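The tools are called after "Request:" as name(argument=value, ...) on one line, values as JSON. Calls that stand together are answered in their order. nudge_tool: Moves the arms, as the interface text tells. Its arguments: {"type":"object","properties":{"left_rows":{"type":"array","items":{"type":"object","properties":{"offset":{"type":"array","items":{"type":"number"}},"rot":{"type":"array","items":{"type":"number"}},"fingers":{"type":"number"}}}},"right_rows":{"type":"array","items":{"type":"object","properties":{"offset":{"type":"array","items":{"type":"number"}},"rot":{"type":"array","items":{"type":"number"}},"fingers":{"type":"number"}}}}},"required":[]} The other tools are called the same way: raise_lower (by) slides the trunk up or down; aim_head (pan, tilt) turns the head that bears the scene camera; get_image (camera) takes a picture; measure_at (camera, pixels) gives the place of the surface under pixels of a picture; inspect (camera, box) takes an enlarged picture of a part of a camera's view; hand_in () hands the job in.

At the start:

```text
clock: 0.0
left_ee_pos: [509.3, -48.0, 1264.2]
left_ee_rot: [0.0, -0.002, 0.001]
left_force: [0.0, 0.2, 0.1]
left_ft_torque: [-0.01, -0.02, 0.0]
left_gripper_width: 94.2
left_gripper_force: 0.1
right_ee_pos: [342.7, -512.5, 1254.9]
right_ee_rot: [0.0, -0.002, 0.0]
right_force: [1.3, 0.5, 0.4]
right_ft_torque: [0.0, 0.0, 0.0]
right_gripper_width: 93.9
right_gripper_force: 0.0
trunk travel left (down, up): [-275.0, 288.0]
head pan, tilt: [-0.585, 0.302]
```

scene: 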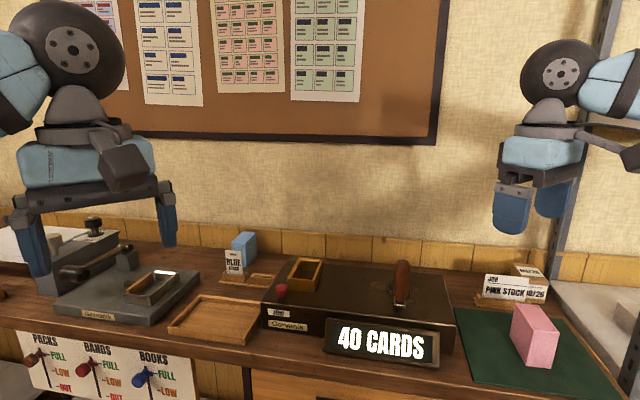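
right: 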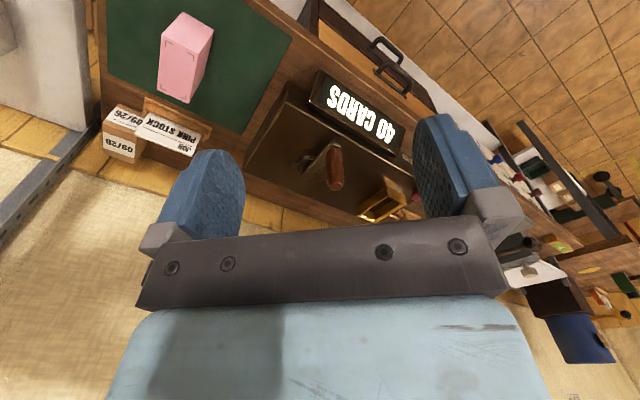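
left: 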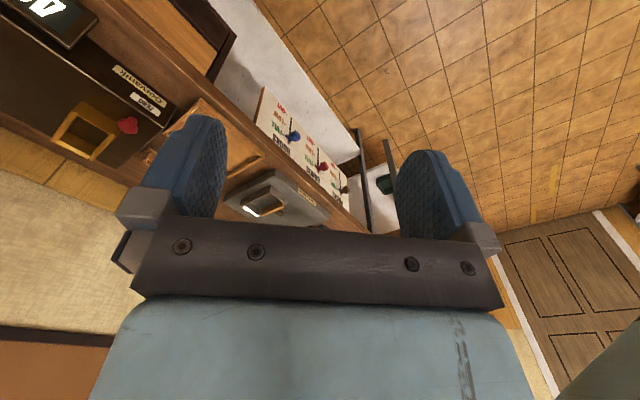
--
Write the material out again exactly as it appears, dropping the pictures.

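The tools are called after "Request:" as name(argument=value, ...) on one line, values as JSON. Calls that stand together are answered in their order. nudge_tool: Moves the arms, as the interface text tells. Its arguments: {"type":"object","properties":{"left_rows":{"type":"array","items":{"type":"object","properties":{"offset":{"type":"array","items":{"type":"number"}},"rot":{"type":"array","items":{"type":"number"}},"fingers":{"type":"number"}}}},"right_rows":{"type":"array","items":{"type":"object","properties":{"offset":{"type":"array","items":{"type":"number"}},"rot":{"type":"array","items":{"type":"number"}},"fingers":{"type":"number"}}}}},"required":[]} The other tools are called the same way: raise_lower (by) slides the trunk up or down; aim_head (pan, tilt) turns the head that bears the scene camera; get_image (camera) takes a picture; measure_at (camera, pixels) gives the place of the surface under pixels of a picture; inspect (camera, box) takes an enlarged picture of a part of a camera's view; hand_in () hands the job in.

At the start:

```text
clock: 0.0
left_ee_pos: [509.3, -48.0, 1264.2]
left_ee_rot: [0.0, -0.002, 0.001]
left_force: [0.0, 0.2, 0.1]
left_ft_torque: [-0.01, -0.02, 0.0]
left_gripper_width: 94.2
left_gripper_force: 0.1
right_ee_pos: [342.7, -512.5, 1254.9]
right_ee_rot: [0.0, -0.002, 0.0]
right_force: [1.3, 0.5, 0.4]
right_ft_torque: [0.0, 0.0, 0.0]
right_gripper_width: 93.9
right_gripper_force: 0.0
trunk travel left (down, up): [-275.0, 288.0]
head pan, tilt: [-0.585, 0.302]
```

scene: 
right: 
left: 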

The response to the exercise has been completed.